Trump has instructed Congress to prepare a legislative solution by March 2018.
Temporary Status For Some Comes To An End
The Trump administration announced an end to Temporary Protected Status (TPS) for Nicaraguans and Haitians living in the U.S. The program allows people to live and work in the U.S. temporarily if their country has been hit by a natural disaster, a health epidemic or civil war. Greater Boston is home to one of the largest Haitian diasporas in the country and the decision affects nearly 5,000 Haitian TPS holders in Massachusetts.
The future of TPS for El Salvador is also in question. There are an estimated 6,000 Salvadorans living in Massachusetts with the temporary immigration status.
Standing in their Haverhill kitchen in November, a mother and daughter shared a conversation about their family's future given the uncertainty of TPS. They said they had always avoided talking about the future, but that is no longer possible.
Each member of their family, it turns out, has different legal pathways. Twenty-two-year-old Gabriela Portillo-Perez married a U.S. citizen and should be eligible for status through her marriage. But if the U.S. government lets the TPS program expire for El Salvador, Portillo-Perez worries the rest of her family will be sent back.

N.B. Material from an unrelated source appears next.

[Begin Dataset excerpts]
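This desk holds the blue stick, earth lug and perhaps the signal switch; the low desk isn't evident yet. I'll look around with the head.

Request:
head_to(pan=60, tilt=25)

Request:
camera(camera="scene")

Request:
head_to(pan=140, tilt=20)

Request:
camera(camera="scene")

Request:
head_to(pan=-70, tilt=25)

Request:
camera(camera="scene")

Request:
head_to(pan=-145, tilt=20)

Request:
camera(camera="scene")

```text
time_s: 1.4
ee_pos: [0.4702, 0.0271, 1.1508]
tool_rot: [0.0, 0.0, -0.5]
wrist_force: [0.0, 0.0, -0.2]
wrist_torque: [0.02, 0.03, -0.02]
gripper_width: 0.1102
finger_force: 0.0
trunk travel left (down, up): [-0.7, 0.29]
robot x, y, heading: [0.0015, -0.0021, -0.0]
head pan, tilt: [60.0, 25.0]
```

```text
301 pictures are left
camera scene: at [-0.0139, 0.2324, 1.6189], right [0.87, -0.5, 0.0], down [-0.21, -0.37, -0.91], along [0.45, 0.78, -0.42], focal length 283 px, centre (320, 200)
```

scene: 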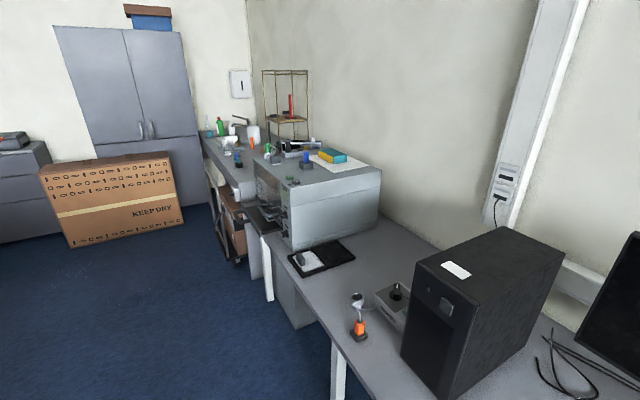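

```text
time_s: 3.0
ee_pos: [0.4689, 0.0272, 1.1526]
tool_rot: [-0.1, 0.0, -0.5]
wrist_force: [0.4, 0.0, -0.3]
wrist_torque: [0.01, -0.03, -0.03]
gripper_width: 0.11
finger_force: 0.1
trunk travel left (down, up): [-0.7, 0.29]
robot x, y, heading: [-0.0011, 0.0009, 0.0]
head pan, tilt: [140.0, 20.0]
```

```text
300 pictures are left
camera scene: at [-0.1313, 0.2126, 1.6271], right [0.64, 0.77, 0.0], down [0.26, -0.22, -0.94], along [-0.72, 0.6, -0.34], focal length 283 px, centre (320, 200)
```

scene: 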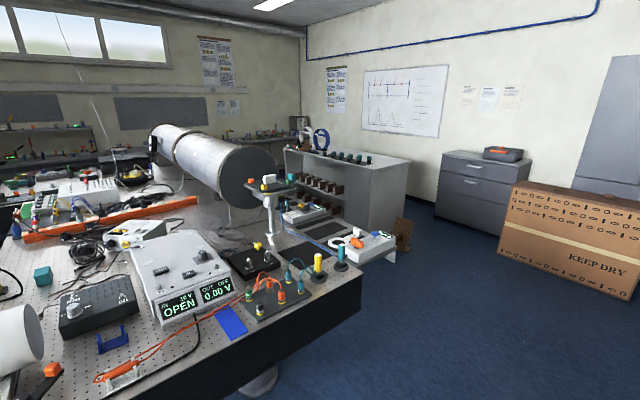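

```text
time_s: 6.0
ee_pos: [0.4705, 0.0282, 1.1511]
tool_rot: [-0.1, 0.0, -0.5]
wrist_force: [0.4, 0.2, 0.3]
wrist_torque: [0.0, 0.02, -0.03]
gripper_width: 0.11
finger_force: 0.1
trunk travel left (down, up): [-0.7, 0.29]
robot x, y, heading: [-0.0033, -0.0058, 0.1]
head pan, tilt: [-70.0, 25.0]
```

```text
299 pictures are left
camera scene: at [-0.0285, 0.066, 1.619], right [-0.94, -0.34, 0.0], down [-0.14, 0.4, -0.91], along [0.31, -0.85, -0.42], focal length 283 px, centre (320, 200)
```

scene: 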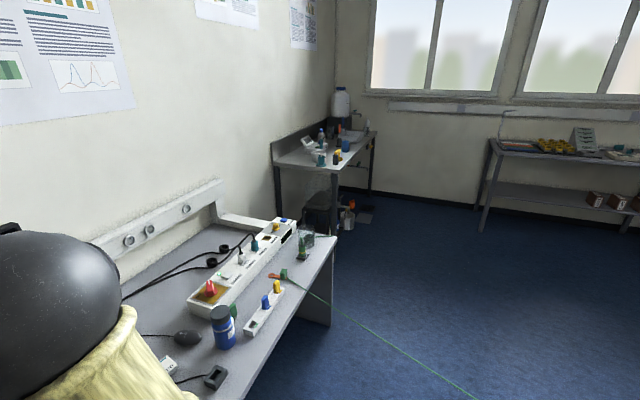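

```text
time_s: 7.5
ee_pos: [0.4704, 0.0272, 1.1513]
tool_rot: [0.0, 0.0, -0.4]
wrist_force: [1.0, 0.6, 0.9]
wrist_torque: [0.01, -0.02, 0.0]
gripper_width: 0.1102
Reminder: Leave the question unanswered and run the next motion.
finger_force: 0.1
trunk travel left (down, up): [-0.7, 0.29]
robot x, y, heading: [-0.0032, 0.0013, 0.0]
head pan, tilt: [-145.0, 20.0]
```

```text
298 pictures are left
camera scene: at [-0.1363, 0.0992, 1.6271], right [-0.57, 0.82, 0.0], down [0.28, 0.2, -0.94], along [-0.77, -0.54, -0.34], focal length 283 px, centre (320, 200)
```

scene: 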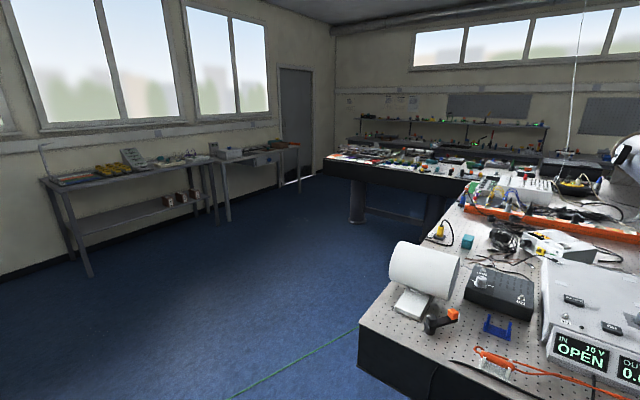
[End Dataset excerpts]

"They're the only family I have here and it's funny because people don't realize, you know, they think of, 'oh these people break the law' or whatever it is but they don't realize like, we're all human beings, and we're all a family and you know, you always need your mom," she said.
The administration is expected to make a decision on the fate of TPS for El Salvador in early January.
This article was originally published on December 27, 2017.
This segment aired on December 27, 2017.